Burnside's Lemma

From ProofWiki
Jump to navigation Jump to search

Theorem

Let $G$ be a finite group acting on a set $X$.

Let $X / G$ be the set of orbits under this action.

For $x \in X$, let $\Stab x$ be the stabilizer of $x$ by $G$.

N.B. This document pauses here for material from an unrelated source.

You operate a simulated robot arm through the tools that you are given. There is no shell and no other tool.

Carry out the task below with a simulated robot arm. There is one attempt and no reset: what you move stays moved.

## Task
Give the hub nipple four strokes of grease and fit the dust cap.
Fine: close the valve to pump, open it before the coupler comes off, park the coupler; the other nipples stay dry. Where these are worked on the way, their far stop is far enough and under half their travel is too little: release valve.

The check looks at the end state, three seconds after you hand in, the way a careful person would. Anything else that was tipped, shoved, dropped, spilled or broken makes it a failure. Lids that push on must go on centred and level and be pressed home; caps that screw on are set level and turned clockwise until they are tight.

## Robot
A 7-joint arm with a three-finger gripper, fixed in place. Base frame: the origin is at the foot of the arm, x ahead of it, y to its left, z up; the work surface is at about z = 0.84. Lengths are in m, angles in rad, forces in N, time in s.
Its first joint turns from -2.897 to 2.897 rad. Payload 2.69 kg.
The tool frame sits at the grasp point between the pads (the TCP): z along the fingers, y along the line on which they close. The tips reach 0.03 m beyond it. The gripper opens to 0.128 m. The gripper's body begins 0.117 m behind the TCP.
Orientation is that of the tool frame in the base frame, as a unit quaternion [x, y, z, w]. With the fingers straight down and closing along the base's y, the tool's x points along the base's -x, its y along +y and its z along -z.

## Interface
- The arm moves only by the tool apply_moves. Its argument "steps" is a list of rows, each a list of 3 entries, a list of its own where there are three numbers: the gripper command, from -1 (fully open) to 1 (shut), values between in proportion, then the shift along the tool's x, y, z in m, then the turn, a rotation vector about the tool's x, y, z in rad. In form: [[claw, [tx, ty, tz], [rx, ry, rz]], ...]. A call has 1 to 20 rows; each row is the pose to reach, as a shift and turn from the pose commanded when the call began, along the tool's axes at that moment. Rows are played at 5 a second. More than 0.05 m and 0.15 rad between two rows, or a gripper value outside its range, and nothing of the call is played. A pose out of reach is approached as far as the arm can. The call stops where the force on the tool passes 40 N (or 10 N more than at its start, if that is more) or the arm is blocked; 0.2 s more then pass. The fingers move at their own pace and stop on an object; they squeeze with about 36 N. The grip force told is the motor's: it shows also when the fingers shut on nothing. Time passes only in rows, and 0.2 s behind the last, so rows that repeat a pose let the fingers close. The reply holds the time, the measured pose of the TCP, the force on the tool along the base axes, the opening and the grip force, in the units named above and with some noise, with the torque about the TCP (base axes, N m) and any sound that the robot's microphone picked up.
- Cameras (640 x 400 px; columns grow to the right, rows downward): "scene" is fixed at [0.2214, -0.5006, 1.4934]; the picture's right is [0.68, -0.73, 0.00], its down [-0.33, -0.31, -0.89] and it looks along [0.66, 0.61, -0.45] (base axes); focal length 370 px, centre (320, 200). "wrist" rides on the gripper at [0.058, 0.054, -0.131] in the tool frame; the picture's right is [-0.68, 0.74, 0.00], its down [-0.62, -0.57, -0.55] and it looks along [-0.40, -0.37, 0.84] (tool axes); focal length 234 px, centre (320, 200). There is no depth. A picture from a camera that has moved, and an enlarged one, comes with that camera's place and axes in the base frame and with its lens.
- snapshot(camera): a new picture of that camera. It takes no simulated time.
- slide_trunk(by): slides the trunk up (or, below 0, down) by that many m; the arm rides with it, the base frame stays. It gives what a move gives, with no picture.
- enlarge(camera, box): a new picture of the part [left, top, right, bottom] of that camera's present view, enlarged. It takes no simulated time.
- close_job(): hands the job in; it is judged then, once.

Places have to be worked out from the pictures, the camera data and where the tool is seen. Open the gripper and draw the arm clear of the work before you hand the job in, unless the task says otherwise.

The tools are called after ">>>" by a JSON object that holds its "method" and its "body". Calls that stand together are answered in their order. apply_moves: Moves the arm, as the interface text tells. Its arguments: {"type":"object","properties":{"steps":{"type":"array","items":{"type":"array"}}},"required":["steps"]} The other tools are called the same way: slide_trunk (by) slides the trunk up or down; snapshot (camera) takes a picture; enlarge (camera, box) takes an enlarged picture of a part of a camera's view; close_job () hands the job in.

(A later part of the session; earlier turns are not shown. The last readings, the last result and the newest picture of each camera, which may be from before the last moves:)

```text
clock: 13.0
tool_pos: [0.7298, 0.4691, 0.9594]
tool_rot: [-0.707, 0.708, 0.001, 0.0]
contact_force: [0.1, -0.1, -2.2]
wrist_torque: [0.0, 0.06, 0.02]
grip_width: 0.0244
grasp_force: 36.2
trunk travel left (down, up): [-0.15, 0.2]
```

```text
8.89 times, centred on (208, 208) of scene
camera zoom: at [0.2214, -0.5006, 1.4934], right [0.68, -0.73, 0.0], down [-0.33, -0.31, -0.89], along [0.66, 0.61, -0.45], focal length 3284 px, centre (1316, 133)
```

For $g \in G$, let $X^g$ denotes the set of all elements in $X$ which is fixed by $g$, that is:

$X^g := \set {x \in X: g x = x}$


Then:

$\displaystyle \size {X / G} = \frac 1 {\order G} \sum_{g \mathop \in G} \size {X^g}$


In words, the number of orbits equals the average number of fixed elements.


Proof

\(\ds \frac 1 {\order G} \sum_{g \mathop \in G} \size {X^g}\) \(=\) \(\ds \frac 1 {\order G} \sum_{g \mathop \in G} \size {\set {x \in X: g x = x} }\) by definition
\(\ds \) \(=\) \(\ds \frac 1 {\order G} \sum_{x \mathop \in X} \size {\set {g \in G: g x = x} }\) Same summation, different indexing
\(\ds \) \(=\) \(\ds \frac 1 {\order G} \sum_{x \mathop \in X} \order {\Stab x}\) Definition of Stabilizer
\(\ds \) \(=\) \(\ds \frac 1 {\order G} \sum_{x \mathop \in X} \frac {\order G} {\order {\Orb x} }\) Orbit-Stabilizer Theorem
\(\ds \) \(=\) \(\ds \sum_{x \mathop \in X} \frac 1 {\order {\Orb x} }\)
\(\ds \) \(=\) \(\ds \sum_{\Orb x \mathop \in X / G} \paren {\sum_{x \mathop \in \Orb x} \frac 1 {\order {\Orb x} } }\)
\(\ds \) \(=\) \(\ds \sum_{\Orb x \mathop \in X / G} 1\)
\(\ds \) \(=\) \(\ds \order {X / G}\)

$\blacksquare$


Also known as

This theorem is also known as Burnside's Counting Theorem.


Source of Name

This entry was named for William Burnside.